Die Wiedereinführung des Elements der persönlichen Verantwortlichkeit in die Betrachtung historischer Ereignisse – das ist etwas sehr anderes als das immer geforderte „Schuldbekenntnis“! – ist hier offensichtlich.
So weit auseinander dabei auch die Ausgangspunkte der Erwähnten sind, eins ist offenbar: Die Abwendung von vorgefassten, dogmatischen Gedankengängen, die Unruhe der Herzen, führt keineswegs, wie die Fetischisten der Organisation stets den „Außenseitern“ vorwerfen, zur Verachtung des sozialen Lebens, sondern im Gegenteil: Die Vereinzelung brachte eine vertiefte, verantwortungsvolle Hinwendung zum brüderlichen Geist mit sich. Diese Front quer durch die alten ideologischen Aufspaltungen ist keine Angelegenheit der Organisation. Nicht einmal der Kontakte untereinander. Die Zusammengehörigkeit scheint teilweise dem Beobachter klarer zu sein als den Beteiligten. So erscheinen etwa Silone und Koestler, gelinde gesagt, ein wenig uninformiert über Jüngers Position zu sein, wenn der erste z.B. in einem Aufsatz über den Nihilismus sich darauf beschränkt, den von Jünger erhofften Menschentyp als einen lebendigen Robot zu zeichnen, dessen Freiheit darin bestände, sich in kommenden Kriegen und Bürgerkriegen mechanisch einzusetzen, oder der zweite lapidar ihm die von Gregor Strasser stammende Formulierung von der „antikapitalistischen Sehnsucht der Massen“ in den Mund legt.
Wenn wir von einer inneren Verwandtschaft dieser Autoren als Ausdruck einer die nationalen und Parteigrenzen sprengenden neuen Bruderschaft sprechen, so meinen wir weniger eine solche der Formulierungen und der gegenseitigen Zustimmung als eine solche der gleichen Haltung.
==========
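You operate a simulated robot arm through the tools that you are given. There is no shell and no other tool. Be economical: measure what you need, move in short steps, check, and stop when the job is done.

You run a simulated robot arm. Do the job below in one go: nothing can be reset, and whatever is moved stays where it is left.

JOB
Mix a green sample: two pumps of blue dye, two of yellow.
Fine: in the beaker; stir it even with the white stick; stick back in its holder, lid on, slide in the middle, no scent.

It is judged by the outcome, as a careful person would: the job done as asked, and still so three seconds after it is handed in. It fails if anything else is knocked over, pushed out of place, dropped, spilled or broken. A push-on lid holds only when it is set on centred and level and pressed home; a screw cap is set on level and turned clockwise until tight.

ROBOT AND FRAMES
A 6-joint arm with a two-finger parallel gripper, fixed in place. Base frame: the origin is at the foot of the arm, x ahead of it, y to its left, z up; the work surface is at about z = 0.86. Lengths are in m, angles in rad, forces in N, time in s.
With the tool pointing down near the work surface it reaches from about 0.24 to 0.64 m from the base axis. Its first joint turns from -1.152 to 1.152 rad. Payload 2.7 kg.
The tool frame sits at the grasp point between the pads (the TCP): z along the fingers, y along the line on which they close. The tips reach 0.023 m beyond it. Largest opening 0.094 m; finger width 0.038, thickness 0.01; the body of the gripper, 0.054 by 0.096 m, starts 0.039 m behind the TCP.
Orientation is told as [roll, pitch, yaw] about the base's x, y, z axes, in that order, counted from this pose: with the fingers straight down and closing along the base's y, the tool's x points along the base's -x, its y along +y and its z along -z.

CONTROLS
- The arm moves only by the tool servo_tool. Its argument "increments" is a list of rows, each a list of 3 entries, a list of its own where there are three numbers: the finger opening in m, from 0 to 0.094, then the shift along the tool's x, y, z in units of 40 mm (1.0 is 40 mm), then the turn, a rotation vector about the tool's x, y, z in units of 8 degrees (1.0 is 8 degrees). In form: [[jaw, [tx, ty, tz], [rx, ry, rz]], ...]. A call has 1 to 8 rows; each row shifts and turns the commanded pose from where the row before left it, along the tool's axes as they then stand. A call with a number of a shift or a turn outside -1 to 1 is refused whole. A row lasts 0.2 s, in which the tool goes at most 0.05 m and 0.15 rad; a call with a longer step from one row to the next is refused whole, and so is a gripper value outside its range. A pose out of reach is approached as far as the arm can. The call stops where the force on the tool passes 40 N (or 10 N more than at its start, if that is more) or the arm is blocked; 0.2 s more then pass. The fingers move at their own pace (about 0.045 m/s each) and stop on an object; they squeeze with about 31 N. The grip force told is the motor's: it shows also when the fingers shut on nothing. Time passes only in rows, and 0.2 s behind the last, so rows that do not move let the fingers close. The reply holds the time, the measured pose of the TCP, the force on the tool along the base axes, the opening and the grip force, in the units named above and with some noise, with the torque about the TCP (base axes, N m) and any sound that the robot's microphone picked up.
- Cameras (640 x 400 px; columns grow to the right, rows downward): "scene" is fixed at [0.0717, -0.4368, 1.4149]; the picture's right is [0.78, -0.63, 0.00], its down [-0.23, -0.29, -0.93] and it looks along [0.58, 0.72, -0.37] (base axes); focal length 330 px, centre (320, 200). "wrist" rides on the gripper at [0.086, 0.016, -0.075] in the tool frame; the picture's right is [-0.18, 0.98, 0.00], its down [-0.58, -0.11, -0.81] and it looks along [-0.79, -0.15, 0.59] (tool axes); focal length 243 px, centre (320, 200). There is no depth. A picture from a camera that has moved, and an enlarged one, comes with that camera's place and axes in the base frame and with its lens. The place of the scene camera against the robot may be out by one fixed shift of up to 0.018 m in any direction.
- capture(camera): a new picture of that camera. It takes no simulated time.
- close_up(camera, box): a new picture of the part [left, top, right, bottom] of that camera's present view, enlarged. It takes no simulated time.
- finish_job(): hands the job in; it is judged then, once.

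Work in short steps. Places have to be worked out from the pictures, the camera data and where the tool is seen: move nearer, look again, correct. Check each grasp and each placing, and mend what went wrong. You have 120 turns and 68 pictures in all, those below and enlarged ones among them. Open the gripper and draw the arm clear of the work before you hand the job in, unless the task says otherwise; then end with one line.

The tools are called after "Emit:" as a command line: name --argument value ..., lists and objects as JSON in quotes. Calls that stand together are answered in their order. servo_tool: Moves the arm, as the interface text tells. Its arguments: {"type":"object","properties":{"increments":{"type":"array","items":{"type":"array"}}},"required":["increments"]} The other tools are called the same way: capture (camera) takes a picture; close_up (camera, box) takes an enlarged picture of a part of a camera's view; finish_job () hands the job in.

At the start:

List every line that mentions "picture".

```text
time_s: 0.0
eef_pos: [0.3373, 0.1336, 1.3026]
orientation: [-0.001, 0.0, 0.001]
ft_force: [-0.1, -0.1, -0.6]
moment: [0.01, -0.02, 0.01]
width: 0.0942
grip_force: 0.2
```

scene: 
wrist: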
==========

Wir meinen die Hinwendung zu einer kompromisslosen Unbedingtheit im Geistigen und die Abwendung von einem gruppenmäßig bestimmten dogmatischen Fanatismus, einen Unterschied, den Friedrich Georg Jünger einmal sehr treffend dahin umschreibt; „Der Fanatismus verrät immer eine unvornehme Denkweise, einen pöbelhaften und zügellosen Instinkt, der sich selbst nicht mehr in der Gewalt hat. Er entwürdigt und beschmutzt den Menschen und zeigt wenig Männlichkeit, denn man ist nicht mehr Mann, wenn man den Kopf verliert. Die Unduldsamkeit aber ist gerade die Frucht einer urteilskräftigen Einsicht. In allen Dingen, auf die es ankommt, ist Toleranz nicht möglich, denn die Dinge gehen lassen, heißt sich selber gehen lassen.“ Wir meinen darüber hinaus die gemeinsame Bereitschaft, als Einzelner auszusprechen, was ist, auch auf die Gefahr hin, dafür selbst von den politischen Anrainern mit Steinen beworfen zu werden. Silones und Koestlers Aufhellungen der sozialistischen Realitäten haben ihnen die gleichen Vorwürfe des „das eigene Nest Beschmutzens“ eingebracht wie Jünger die der Dekadenz der westlichen Welt und des sich historisch überholenden Nationalstaatsgedankens. Bürger und Marxisten reagierten hier ähnlich. Und Jüngers sarkastische Bemerkung: „Nach dem Erdbeben schlägt man auf die Seismographen ein. Man kann jedoch die Barometer nicht für die Taifune büßen lassen, wenn man nicht zu den Primitiven zählen will“, trifft nicht nur auf die landesübliche Jüngerkritik, sondern auf fast alle Auseinandersetzungen zu, die den – verständlichen – Versuch machen, unbequeme Kommentatoren der Entzauberung von Aktion, Politik und Ideologie empört zur Ordnung zu rufen.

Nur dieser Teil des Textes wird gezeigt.